Carter Sease Architects alongside Lauren Fabin, the proposed renovations for B-L Primary School would allow for the continued use of the new security entrance that was added by the district during the summer of 2017. In addition, the conceptual design also removes the long, covered breezeway that extends from the front of the school. In its place would be a covered walk area that would connect and run parallel to the front of the facility.

The conceptual drawings that were presented for a new B-L High School allow for the proposed facility to be built facing Summerland Avenue in front of the existing B-L High School campus. Initially, Carter said the school would accommodate approximately 600 students; however, the prospective design of the new school would allow for growth up to 800 students.

Highlights of the presented plan included

● An Innovation Studio (This would serve as the school’s media center and a place for student innovation and collaboration.)
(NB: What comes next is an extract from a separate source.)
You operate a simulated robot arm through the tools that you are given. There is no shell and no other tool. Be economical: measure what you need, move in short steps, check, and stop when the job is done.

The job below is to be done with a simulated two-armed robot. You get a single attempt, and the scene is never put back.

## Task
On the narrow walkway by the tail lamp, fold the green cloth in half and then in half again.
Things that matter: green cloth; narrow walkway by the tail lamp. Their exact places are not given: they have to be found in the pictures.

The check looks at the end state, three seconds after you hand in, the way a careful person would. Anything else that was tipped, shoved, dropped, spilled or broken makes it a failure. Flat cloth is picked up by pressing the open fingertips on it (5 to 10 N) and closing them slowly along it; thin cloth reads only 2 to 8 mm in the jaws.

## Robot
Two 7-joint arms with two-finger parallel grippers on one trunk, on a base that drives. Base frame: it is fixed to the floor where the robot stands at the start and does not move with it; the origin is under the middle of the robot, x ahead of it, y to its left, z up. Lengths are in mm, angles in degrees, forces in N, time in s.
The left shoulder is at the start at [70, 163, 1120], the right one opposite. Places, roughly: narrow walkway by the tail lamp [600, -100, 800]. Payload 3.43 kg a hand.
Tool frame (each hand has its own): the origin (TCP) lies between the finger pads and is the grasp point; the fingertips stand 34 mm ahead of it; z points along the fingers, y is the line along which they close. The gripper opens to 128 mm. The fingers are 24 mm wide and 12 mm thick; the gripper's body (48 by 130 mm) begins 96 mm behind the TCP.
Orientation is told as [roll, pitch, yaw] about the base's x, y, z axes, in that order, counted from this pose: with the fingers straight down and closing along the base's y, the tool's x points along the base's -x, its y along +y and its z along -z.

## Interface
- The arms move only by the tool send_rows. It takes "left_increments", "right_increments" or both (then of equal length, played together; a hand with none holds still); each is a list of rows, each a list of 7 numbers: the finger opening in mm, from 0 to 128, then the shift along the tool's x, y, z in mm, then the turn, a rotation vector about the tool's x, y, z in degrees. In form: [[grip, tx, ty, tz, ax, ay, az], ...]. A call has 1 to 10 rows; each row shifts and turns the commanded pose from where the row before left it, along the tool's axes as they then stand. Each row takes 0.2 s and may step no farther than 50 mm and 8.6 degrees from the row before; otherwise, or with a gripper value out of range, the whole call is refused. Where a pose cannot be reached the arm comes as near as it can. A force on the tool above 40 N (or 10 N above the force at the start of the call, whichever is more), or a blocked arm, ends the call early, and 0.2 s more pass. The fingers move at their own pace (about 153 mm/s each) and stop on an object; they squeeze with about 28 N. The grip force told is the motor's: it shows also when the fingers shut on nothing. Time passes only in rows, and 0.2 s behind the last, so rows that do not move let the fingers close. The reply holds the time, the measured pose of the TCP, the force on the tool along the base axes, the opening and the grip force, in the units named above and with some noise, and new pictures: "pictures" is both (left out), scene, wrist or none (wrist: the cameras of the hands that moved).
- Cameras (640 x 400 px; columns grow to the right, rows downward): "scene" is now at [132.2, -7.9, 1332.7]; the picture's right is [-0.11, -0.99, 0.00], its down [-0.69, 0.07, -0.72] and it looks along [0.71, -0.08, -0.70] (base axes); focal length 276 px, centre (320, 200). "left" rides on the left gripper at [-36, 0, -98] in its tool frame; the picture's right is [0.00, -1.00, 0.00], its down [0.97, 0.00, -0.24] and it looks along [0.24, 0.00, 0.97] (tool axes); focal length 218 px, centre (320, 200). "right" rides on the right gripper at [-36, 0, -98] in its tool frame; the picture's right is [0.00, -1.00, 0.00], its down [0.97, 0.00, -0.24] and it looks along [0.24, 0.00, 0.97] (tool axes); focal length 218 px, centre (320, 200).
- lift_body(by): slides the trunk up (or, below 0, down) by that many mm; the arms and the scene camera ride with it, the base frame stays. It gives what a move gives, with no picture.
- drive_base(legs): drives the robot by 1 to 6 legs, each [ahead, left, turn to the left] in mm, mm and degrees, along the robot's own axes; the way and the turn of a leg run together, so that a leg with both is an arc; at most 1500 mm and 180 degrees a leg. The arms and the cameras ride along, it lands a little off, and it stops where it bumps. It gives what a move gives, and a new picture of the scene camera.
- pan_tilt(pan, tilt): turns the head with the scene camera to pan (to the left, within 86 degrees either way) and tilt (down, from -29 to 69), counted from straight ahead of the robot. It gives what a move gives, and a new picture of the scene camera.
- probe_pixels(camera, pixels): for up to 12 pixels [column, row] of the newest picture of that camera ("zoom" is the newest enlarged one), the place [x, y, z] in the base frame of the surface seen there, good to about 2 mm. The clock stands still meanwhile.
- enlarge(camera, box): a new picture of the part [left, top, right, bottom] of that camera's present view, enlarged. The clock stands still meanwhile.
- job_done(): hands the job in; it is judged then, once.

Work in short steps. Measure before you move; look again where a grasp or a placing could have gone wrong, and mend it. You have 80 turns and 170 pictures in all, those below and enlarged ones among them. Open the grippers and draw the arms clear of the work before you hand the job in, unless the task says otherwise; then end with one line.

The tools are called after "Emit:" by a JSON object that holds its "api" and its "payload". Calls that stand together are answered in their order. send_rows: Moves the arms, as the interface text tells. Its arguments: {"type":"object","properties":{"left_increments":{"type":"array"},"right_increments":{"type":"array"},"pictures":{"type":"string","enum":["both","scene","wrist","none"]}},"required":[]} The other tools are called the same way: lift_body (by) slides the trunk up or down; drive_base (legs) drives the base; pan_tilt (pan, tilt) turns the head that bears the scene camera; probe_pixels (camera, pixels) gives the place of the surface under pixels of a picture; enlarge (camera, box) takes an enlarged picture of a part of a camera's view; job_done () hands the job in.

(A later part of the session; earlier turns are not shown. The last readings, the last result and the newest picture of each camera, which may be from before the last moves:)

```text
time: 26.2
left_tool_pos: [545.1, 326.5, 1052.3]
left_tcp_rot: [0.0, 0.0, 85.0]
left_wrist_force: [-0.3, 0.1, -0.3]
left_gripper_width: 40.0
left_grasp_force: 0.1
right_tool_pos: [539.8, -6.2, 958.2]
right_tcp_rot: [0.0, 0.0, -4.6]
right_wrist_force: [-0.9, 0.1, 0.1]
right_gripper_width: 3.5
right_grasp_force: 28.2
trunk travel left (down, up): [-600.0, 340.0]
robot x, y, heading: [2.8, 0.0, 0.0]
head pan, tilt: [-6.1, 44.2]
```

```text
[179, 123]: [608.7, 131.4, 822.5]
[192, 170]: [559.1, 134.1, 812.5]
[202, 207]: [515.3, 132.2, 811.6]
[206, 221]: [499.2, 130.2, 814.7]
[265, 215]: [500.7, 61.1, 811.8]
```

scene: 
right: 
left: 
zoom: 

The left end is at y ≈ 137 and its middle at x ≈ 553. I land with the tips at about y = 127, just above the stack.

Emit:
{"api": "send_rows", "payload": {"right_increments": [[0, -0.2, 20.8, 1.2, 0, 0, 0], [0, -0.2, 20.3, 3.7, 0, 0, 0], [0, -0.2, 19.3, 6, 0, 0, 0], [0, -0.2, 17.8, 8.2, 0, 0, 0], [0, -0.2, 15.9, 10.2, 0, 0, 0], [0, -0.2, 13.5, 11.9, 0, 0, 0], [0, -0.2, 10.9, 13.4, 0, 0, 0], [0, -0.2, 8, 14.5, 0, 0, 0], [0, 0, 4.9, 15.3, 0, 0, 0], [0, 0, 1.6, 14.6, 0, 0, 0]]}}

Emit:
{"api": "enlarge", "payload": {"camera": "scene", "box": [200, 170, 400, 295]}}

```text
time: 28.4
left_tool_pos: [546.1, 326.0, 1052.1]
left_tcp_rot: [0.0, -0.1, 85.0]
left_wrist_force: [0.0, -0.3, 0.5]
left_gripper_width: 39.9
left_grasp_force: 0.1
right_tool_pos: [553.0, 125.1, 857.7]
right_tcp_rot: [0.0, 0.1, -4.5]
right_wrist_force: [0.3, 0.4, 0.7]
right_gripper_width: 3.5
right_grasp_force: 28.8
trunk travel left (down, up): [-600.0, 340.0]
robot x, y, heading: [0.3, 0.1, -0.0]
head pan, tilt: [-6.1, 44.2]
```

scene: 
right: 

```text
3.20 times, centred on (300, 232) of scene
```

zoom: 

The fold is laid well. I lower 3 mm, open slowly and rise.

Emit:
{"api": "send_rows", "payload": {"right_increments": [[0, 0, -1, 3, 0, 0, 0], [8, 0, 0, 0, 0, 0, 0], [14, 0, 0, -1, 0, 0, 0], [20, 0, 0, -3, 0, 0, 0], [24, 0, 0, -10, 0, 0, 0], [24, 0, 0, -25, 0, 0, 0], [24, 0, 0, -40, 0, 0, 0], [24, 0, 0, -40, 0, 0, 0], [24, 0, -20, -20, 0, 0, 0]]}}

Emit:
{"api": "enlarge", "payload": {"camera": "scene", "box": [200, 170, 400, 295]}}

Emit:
● A gymnasium that would allow patrons to enter at the top of the bleachers and funnel down to the court level ● A Hall of Fame lobby outside of the gymnasium

● An auxiliary gymnasium

● A 150-seat lecture hall

● Courtyard area for outdoor dining

● Upgrades to athletic facilities including, but not limited to, the softball area, the Panther football stadium, and the baseball complex

● New student parking lot

● New bus drop-off area

● New parent drop-off area

● New staff/visitor parking

As part of the conceptual plans, the existing Fine Arts Center would be renovated to match the new B-L High School campus and would be updated on the inside with additional dressing rooms and bathrooms. A covered walk area would connect the Fine Arts Center to the main B-L High School building. Carter added that his firm is still brainstorming ideas on how to use the old CATE (Career and Technology Education) building since those classes would move to the main campus.

In addition, the team from Jumper Carter Sease Architects is still working to determine where the District Three Transportation Office and bus parking area would be relocated, as the proposed design makes use of the land where the transportation office and parking area are currently housed. Several Board of Trustee members offered design suggestions to Carter and Fabin during their presentation. Carter noted that these recommendations would be taken into consideration as the firm continues to revise the conceptual plans and prepare three-dimensional renderings of the schools’ exteriors and interiors.

No costs relating to the proposed designs were discussed at the June 12th meeting; however, according to Lexington Three Superintendent Dr. Randall Gary, the scope of the conceptual plans that were presented extends beyond what can be afforded and paid for through general obligation bonds issued by the Board of Trustees’ eight percent borrowing debt capacity. Therefore, Board of Trustee members will be looking into other ways to fund the projects.